Dojo agile à l'échelle

Lundi dernier, comme tous les lundis, il y a un dojo au vaisseau. Le vaisseau c’est les bureaux chez beNext. Le dojo c’est le lieu où l’on étudie. Tous les lundis on propose aux équipes sur place 1h sur un sujet porté par quelqu’un qui s’y connaît (sur le sujet justement). Lundi dernier donc c’était un dojo sur “agile à l’échelle” parce que l’on nous interroge souvent (malheureusement) sur SAFe. Vous imaginez bien que je me suis proposé.

Note : aucun participant n’a été maltraité ou certifié durant le dojo.

Voici le teneur du dojo que je synthétise ici, pour moi, pour vous et pour eux : “une heure sur agile à l’échelle”.

Entreprise agile et agile à l’échelle

D’abord il convient de bien faire le distinguo entre entreprise agile et agile à l’échelle. Les deux peuvent se mêler, mais ce n’est pas la même chose.

SAFe, Nexus, Less, Spotify, Scrum@scale, et tout le fatras

Milieu des années deux mille explosion de Scrum et de Agile dans les têtes. Début des années 2010 jusqu’à 2015 : les grandes entreprises jusque là hautaines, Scrum apparaissant uniquement pour les équipes de façon assez unitaire, daignent y jeter un oeil. Mais elles sont différentes, elles sont grandes, elles sont grosses, il faut comprendre à les entendre : “elles en ont”. Il leur faut quelque chose à leur hauteur. Des frameworks (des socles tout préparés) de Agile à l’échelle sont là en embuscade pour les servir. Soit ces frameworks ont émergé d’une entreprise et au travers de retours d’expérience et de conférences sont devenus des appellations protégées (Spotify), soit c’est carrément des assemblages marketing faits pour séduire à n’importe quel prix (SAFe, voir les liens en bas).

Ces approches ne sont pas reproductibles en l’état et sont souvent des alibis pour se dire agile. Il faut les regarder avec méfiance. Ou s’amuser comme Henrik Kniberg le disait : “J’adore SAFe, j’en utilise 30%” (pourquoi il faut se méfier de SAFe et la présentation de Henrik Kniberg chez Octo (merci pour l’invitation à l’époque)).

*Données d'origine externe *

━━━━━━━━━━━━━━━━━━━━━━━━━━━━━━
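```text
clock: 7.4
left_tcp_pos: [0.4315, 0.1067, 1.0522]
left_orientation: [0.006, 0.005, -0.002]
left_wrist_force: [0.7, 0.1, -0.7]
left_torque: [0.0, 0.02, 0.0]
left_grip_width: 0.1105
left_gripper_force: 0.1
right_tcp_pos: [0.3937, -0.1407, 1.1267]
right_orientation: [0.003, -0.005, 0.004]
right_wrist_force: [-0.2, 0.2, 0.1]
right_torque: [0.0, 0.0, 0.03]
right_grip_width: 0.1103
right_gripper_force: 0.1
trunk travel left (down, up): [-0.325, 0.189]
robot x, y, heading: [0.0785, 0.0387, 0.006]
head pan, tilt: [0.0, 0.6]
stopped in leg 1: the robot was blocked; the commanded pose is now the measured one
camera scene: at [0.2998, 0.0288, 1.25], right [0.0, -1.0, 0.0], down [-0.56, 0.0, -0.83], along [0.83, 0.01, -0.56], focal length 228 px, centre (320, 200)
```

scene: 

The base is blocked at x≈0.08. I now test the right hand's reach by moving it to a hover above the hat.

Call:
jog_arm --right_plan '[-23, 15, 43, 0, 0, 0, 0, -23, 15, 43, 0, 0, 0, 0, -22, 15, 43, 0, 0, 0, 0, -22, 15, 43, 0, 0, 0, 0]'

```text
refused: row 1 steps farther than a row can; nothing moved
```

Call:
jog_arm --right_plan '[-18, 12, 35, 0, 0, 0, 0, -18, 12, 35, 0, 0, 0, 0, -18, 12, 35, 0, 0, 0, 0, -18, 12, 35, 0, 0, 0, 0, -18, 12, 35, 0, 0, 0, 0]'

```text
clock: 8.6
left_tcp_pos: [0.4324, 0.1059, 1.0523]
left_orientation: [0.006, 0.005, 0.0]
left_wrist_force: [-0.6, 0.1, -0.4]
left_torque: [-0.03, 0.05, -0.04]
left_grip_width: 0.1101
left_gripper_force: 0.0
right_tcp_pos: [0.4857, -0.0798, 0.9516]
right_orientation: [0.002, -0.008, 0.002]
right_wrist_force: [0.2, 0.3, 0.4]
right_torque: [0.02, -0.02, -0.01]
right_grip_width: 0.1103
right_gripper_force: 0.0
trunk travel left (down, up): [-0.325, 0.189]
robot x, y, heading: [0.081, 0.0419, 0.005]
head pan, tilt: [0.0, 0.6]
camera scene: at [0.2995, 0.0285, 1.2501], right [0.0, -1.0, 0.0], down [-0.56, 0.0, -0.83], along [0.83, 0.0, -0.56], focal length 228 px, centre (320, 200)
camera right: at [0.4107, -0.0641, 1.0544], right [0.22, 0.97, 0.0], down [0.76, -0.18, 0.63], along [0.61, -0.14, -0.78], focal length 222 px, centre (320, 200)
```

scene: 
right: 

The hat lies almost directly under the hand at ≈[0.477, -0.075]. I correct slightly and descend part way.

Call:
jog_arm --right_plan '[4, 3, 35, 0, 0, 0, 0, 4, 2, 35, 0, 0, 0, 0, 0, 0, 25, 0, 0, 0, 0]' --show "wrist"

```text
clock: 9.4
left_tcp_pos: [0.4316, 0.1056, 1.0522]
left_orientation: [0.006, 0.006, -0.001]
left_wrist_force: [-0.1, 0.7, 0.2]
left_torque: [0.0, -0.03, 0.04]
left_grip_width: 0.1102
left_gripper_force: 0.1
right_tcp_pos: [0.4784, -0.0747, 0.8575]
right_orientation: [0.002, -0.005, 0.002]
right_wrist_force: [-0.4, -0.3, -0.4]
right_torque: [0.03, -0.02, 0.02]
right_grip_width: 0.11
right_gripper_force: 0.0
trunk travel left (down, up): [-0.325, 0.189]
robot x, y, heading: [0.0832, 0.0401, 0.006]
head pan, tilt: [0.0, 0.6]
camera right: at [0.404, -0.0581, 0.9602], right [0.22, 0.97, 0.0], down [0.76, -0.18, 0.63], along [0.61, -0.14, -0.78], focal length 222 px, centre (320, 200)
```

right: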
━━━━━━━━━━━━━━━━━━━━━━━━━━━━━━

Donc oui on vous interroge sur ces frameworks, mais c’est un mauvais point de départ. Une vraie entreprise à l’échelle se pose la question de la valeur à l’échelle et pas du comment (podcast agile à l’échelle chez Café Craft).

Agile à l’échelle

Comment ramener l’agile à l’échelle à son essence ?

Synchronisation

On commence avec une équipe puis plusieurs. Il faut alors synchroniser ces équipes. L’agile à l’échelle c’est d’abord une question de synchronisation. Pour cela depuis longtemps agile propose des “quarterly planning” (ou autres noms). Durant une ou deux journées, tous les trois mois (par exemple), on synchronise les acteurs de ces équipes. Tous les acteurs sont présents dans un même lieu. Ouverture par exemple par le PM (product manager) qui chapeaute ses PO (product owner), puis chaque product owner présente son stream (sa partie du produit, que l’on espère dépendante), peut-être que l’équipe des architectes, par exemple, présente les points clefs des trois mois à venir. Et l’après-midi il y a une phase où chaque équipe avance sur son planning des trois mois à venir (idéalement format user story mapping). La journée s’achève avec une phase de réconciliation des différents plannings, des adhérences ou pas.

D’expérience à six ou sept équipes on sature la capacité de synchronisation. Mais j’ai vu des quarterly planning dont la limite était 150 personnes. C’est une limite intelligente. On doit donc bien penser son organisation en départements organisés autour des produits avec ces limites la.

Comme toujours pour une approche itérative agile il faut chercher un maximum à éviter les adhérences, à découpler.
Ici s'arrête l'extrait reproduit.